Well the short answer is yes! However perhaps not for the reasons you think. You are probably thinking that with the downturn in the economy home prices will go down and you will buy into the market more cheaply. That is true! However any time is a good time to buy a home.
Why? In the long haul (and in real estate when the property is the home you live in we are always talking about the long haul) real estate values go up. You are worried however that if you buy just a little too early that you may pay a few thousand dollars more than you really had too. It is amazing that on a purchase often of 3 or 4 hundred thousand dollars people will always worry if they got the really, really best, “I squeezed that vendor for everything he would give”, best price. Does it matter? Let’s think about that. Usually, every thousand dollars that you spent on the purchase of your home cost you $6 per month. So if you purchased a home at $300,000 your monthly payment might be in the $1800 per month range. Now suppose you had squeezed that vendor for another $2000 off ie $298,000 you would be paying $1788. You might have risked getting the home for $12 per month. How’s that for macho – and believe me, women squeeze just as hard as men.

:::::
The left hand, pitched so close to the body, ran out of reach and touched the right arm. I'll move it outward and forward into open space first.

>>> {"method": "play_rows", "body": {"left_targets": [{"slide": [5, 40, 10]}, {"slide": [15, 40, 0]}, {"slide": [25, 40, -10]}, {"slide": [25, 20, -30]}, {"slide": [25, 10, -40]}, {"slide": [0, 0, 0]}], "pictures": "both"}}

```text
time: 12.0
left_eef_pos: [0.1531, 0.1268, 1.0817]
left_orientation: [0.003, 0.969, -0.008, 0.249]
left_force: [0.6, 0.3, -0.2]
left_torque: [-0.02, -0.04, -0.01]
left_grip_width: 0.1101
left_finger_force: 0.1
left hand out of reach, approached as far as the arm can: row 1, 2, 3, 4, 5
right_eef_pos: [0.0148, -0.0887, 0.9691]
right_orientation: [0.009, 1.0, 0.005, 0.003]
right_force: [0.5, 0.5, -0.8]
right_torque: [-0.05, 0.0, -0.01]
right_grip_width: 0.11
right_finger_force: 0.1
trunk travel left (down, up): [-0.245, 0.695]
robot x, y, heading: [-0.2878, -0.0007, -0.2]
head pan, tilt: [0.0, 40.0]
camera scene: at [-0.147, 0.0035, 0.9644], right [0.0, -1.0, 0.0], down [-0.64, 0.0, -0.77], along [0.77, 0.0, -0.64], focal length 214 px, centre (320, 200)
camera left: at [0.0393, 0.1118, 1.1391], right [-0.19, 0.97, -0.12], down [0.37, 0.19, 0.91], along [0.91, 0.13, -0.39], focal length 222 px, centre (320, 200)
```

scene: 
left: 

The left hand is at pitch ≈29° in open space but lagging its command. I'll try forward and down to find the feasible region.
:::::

Assuming that you are buying a home and not an investment, and assuming that you will live in that home for 10 years or more, the price you paid will not have as big a bearing on what you make at the end of the time as you think. A home is simply not going to make you anything until you either die and don’t need anywhere to live, or retire and downsize thereby taking out some of your equity or move to a seniors home and free up all equity (and even then you are going to be paying some major rent)
So as you can see, you only realize your equity portion of home ownership of PEI once you no longer need a home or as much of a home. Homes do not statistically perform as an investment as well as stocks and bonds, but the attraction of a home is that you get the added advantage of a place to live.
So property purchase is highly recommended to those younger people who can look at it as a way to save and have a place to live. The proceeds from the house sale may in the future pay off the mortgage and provide a nice nest egg that will have largely escaped erosion by inflation.
Let’s say you have been unfortunate enough to buy on the spike though and your home has reduced in value to the point that the amount of your mortgage exceeds the amount the home is worth. If you do not have to sell out due to marriage breakup or job loss and can continue to pay your mortgage, you may be a little upset, but realize that the value will rebound and that negative equity is temporary.
The reason that you can count on property to rebound in price is because there simply isn’t enough of it. PEI real estate is a prime example where the water-frontage will continue to be bought up, sold and re-bought at ever increasing price as the waterfront on the rest of the eastern seaboard has already been bought, sold developed and resold so many times that the prices are huge.
In addition to getting an eventual return on your property investment you might also consider buying versus renting as when you own your own property you can better control how you live, how you decorate, etc. So anytime is a good time to get into the property market – if times are tougher as they are now, well it could be a very good time for you to secure your own piece of PEI real estate.